Description of the task - Below are the records; collect from them each line containing the string "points".
— Start of Extracted data —
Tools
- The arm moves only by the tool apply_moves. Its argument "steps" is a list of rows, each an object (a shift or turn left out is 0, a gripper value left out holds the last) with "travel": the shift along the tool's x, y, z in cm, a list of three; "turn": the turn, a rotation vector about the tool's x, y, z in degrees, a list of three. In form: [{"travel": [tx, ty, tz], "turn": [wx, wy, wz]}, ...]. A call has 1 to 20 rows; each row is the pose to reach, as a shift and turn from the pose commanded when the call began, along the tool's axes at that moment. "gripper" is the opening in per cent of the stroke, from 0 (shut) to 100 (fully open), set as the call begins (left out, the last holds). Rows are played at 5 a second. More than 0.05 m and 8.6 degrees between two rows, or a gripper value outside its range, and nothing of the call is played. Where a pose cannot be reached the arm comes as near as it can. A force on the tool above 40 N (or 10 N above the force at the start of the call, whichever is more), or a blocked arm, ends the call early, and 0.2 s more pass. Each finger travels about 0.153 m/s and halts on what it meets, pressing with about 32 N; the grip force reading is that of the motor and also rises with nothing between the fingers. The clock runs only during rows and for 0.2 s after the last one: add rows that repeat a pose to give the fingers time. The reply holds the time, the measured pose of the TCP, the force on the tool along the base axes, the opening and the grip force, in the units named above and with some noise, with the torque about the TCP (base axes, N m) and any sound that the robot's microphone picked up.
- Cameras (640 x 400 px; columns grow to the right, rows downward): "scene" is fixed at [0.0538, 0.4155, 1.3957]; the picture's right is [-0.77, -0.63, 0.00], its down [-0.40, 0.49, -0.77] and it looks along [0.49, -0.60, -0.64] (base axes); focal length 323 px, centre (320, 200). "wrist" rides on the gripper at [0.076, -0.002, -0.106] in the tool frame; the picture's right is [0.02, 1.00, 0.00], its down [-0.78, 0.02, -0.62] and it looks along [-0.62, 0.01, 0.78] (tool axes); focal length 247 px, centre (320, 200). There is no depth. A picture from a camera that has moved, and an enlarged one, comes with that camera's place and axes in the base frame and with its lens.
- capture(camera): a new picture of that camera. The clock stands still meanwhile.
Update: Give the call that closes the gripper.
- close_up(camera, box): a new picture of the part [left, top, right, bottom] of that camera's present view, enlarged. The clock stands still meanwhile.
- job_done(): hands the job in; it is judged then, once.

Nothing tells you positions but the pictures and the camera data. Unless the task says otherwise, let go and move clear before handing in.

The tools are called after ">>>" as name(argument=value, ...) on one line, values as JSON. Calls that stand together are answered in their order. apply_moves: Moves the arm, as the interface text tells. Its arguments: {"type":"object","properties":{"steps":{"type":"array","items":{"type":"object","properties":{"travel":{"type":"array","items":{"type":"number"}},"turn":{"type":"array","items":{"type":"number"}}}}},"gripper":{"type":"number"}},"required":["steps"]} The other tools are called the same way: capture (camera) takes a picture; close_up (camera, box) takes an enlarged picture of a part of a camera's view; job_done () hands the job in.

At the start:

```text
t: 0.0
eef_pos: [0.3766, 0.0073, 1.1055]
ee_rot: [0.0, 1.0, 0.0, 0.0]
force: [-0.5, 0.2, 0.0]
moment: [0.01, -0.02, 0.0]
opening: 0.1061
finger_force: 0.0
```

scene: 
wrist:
— End of Extracted data —
— Start of Extracted data —
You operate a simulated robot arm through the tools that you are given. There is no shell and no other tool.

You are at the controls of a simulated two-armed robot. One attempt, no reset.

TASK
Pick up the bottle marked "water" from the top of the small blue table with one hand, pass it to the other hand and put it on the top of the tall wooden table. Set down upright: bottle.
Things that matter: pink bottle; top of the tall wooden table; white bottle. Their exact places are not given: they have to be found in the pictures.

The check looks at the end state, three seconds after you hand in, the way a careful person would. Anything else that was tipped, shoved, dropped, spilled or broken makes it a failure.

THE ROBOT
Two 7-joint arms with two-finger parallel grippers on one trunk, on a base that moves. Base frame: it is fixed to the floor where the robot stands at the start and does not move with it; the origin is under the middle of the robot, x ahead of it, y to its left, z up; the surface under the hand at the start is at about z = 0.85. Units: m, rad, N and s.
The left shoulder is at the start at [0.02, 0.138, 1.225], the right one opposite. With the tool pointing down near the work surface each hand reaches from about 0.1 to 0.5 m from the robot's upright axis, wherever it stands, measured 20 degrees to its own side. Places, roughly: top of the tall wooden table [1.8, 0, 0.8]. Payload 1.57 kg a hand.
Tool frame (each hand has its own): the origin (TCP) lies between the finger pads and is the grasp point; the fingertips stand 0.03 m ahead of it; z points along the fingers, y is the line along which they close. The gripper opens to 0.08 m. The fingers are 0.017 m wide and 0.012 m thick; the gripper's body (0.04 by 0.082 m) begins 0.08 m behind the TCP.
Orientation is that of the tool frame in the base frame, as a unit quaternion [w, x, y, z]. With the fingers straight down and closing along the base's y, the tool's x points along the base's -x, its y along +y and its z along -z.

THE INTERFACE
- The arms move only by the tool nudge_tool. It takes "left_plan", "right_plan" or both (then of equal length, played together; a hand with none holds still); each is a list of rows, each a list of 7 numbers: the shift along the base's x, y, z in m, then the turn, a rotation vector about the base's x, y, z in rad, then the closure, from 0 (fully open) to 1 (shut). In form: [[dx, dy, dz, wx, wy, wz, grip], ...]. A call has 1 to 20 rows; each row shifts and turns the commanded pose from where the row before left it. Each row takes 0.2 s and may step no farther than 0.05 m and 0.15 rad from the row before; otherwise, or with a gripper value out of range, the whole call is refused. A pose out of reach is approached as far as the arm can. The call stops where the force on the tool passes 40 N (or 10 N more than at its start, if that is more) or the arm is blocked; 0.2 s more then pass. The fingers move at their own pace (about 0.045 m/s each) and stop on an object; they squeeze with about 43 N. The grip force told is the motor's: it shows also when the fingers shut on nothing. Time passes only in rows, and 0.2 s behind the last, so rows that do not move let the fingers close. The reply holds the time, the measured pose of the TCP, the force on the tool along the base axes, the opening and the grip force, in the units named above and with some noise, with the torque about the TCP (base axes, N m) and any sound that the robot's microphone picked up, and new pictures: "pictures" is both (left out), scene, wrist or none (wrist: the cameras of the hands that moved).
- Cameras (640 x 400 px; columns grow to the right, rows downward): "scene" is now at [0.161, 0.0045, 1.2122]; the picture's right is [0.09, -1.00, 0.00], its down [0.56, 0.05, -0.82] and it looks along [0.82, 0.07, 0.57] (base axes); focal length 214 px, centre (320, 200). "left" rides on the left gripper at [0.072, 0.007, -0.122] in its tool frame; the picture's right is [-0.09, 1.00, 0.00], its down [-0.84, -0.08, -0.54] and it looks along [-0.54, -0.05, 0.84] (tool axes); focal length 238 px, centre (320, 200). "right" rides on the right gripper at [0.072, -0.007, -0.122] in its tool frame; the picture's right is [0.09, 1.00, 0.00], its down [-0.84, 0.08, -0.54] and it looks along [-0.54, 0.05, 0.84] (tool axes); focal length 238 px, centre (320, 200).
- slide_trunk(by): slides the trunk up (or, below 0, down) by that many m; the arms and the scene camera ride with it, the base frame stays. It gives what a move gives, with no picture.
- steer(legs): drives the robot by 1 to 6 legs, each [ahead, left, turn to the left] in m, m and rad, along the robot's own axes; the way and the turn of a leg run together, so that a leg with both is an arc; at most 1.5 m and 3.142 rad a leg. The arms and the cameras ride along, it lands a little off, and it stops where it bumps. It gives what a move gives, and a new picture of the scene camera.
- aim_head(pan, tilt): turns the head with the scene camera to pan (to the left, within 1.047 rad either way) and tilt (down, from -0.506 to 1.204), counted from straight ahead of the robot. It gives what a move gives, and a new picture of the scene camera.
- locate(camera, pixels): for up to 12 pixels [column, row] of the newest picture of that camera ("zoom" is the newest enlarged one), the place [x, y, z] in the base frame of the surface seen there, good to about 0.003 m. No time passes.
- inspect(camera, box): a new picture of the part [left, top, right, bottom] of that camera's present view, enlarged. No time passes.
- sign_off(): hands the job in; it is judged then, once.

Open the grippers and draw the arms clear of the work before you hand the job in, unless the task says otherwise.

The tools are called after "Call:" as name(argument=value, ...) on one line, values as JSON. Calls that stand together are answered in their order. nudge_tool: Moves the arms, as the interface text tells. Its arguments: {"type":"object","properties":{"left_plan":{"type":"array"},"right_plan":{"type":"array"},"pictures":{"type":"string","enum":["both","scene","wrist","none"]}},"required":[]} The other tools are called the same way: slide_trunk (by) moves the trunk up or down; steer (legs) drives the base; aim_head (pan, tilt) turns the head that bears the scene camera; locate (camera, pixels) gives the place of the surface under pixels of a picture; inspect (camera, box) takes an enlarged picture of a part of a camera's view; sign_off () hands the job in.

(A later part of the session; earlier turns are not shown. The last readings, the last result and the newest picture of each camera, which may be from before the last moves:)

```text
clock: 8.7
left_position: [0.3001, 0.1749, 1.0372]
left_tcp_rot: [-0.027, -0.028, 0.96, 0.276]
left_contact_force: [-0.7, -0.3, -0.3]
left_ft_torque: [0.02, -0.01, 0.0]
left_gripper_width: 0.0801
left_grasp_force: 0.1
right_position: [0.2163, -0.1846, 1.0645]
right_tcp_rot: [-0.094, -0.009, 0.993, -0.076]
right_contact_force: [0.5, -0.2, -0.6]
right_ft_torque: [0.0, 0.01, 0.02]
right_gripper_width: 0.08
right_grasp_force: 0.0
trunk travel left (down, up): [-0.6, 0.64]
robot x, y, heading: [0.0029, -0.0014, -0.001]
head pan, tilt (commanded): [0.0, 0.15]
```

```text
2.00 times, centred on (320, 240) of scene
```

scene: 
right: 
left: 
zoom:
— End of Extracted data —
The solution -
Tool frame (each hand has its own): the origin (TCP) lies between the finger pads and is the grasp point; the fingertips stand 0.03 m ahead of it; z points along the fingers, y is the line along which they close. The gripper opens to 0.08 m. The fingers are 0.017 m wide and 0.012 m thick; the gripper's body (0.04 by 0.082 m) begins 0.08 m behind the TCP.
Orientation is that of the tool frame in the base frame, as a unit quaternion [w, x, y, z]. With the fingers straight down and closing along the base's y, the tool's x points along the base's -x, its y along +y and its z along -z.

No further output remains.